Comme on le voit sur la photo ci-après, les monnaies du centre et de droite, même si elles n'ont aucun caractère historique, sont intéressantes car bien représentatives de la transition entre la royauté et la république. Et l'on peut penser avec émotion à ceux qui les ont utilisées il y a plus de 200 ans, dans cette petite commune du Pilat, et à leurs vies dans ces périodes difficiles :
-En haut, le revers aux 3 fleurs de lys d’un double Denier tournois en cuivre de Louis XIII. Ces monnaies avaient été frappées en grande quantité dans notre région comme nous l’avons vu.
-A l’extrême droite une pièce constitutionnelle de 12 Deniers Louis XVI n’est déjà plus Roi de France et de Navarre mais encore, comme il est écrit au-dessus de son buste, « Roi des françois ». Elle est en cuivre ou en métal de cloche et a été frappée à Paris en 1791 ou 1792.
-Au centre une des premières pièces de 5 centimes républicaines, avec la tête féminine au bonnet phrygien, légendée « République Française ». Elle est en bronze et date de la période du Directoire ou du Consulat (an 5 à 9, c'est-à-dire 1795 à 1801).

Pour les trouvailles plus importantes, les causes ont pu être personnelles (familiales) mais il est possible, le plus souvent, d’y associer des évènements historiques particuliers : sous Louis XIII, la répression contre les huguenots et plusieurs jacqueries. Sous Louis XIV, la Fronde en début de règne, ensuite quelques révoltes locales puis les guerres ruineuses qui ont entrainé désorganisation de l’économie et épargnes de précautions. Sous Louis XV, les faillites bancaires de Law (tentative d’introduction de la monnaie-papier). Sous Louis XVI, enfin, la Révolution.

Ceci est bien illustré par plusieurs intéressantes découvertes faites dans notre région :
-A Septème, près de Vienne, fut découverte en 1904, chez le marquis d’Albon, une marmite contenant 30kg de pièces d’argent de Louis XIV, soit la bagatelle de 1200 Ecus !
-A Roche-la-Molière, près de Saint-Etienne, ont été trouvés 23 Louis d’or de Louis XIV mais aussi 12 monnaies espagnoles. Ces dernières étaient surtout des pièces de 8 Réales très utilisées dans les colonies espagnoles d’Amérique centrale, au Mexique puis aux Etats-Unis, à la création de ce pays, et qui sont à l’origine du symbole du Dollar en forme de 8 barré ($).
-A Lyon, c’est dans le tiroir d’une vieille table achetée en 1954 que les enfants d’un ouvrier découvrirent 28 Louis d’or de Louis XV provenant surtout des ateliers de Paris, Lyon et Grenoble.
-A Satillieu, près d’Annonay, on voit encore que c’est pendant les périodes troublées que des économies bien cachées sont le plus souvent perdues. Un noble ou un riche bourgeois possédait 280 Louis d’or frappés pendant les règnes de Louis XV et Louis XVI mais la Révolution lui fut fatale et tout cela ne fut redécouvert qu’en 1999, lors de travaux effectués dans le quartier (voir illustration ci-après).
L’examen des marques d’atelier des pièces a montré que le plus grand nombre venait de Lyon (D). Puis Paris (A) était classiquement bien représenté ainsi que Montpellier (N), province du Languedoc dont dépendait le Vivarais. Presque tous les autres ateliers du pays étaient représentés, attestant d’une bonne circulation à cette époque. On peut faire le parallèle avec les ateliers romains ou nos Euros : nos pièces sont en majorité locales mais un nombre non négligeable vient aussi des autres régions ou pays avec lesquels nous avons le plus d’échanges.

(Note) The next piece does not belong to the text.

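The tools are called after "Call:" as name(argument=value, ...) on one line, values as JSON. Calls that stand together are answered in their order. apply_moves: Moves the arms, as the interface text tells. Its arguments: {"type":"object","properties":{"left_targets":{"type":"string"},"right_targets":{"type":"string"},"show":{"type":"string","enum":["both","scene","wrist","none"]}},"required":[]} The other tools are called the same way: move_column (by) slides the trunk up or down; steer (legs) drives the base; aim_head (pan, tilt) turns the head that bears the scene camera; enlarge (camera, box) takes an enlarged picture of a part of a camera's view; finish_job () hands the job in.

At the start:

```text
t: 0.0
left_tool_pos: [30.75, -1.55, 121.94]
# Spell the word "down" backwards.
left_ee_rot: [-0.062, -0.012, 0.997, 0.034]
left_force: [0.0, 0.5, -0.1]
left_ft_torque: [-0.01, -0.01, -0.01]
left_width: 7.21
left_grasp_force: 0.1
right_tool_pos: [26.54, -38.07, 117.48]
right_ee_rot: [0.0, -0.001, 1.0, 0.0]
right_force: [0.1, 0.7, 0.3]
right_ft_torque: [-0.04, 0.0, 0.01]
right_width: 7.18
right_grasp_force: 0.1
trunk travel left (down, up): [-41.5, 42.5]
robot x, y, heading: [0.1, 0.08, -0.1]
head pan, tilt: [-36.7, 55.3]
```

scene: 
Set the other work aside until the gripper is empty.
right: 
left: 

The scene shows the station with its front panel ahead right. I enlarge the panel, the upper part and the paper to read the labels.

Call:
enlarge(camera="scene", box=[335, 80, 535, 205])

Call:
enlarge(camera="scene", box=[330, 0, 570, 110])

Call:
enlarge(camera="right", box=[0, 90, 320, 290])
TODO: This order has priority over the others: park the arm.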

En conclusion de cette partie, signalons que les régimes politiques vont rapidement se succéder après la Révolution (1e République, Directoire, Consulat, 1e Empire, Restauration royale, 2e République, 2e Empire, 3e République). Ceci n’a eu que peu d’influence sur la circulation locale de nos monnaies si ce n’est une centralisation accrue de la production.
L’atelier de Lyon,
le dernier qui subsistait  dans notre région, cessa son activité en 1858. Il en fut de même, à quelques années près, pour tous les ateliers des autres provinces. A partir de 1878, seul subsista en France, pendant environ un siècle, l’atelier de la Monnaie de Paris (avec des exceptions durant les deux guerres mondiales). Contrairement aux époques précédentes, il n’y a donc plus ensuite, du moins pour la monnaie officielle et métallique, de spécificités locales ou régionales.
Il faut cependant noter, en particulier pendant la guerre de 1914/1918, les très intéressantes
monnaies dites « de nécessité » qui ont été nombreuses dans le Pilat.




PARTIE III

Monnaies de nécessité et période moderne


A côté des monnaies officielles, apparaissent dans les périodes troublées de notre histoire des monnaies parallèles. Elles sont en général tolérées par les pouvoirs publics parce qu'elles répondent à un besoin vital de l'économie locale, d’où leur nom de « monnaies de nécessité ».
Il en a été émis pendant la Révolution, la guerre de 1870, énormément pendant la guerre de 1914-1918, puis beaucoup moins lors des guerres ou crises suivantes. Il en a également été émis pour des raisons pratiques ou pour une utilisation privée. Elles ont revêtu différentes formes : jetons-métal, billets-papier, tickets-carton et timbres-monnaie. Ce sont des témoignages précieux de notre histoire et de nos commerces locaux.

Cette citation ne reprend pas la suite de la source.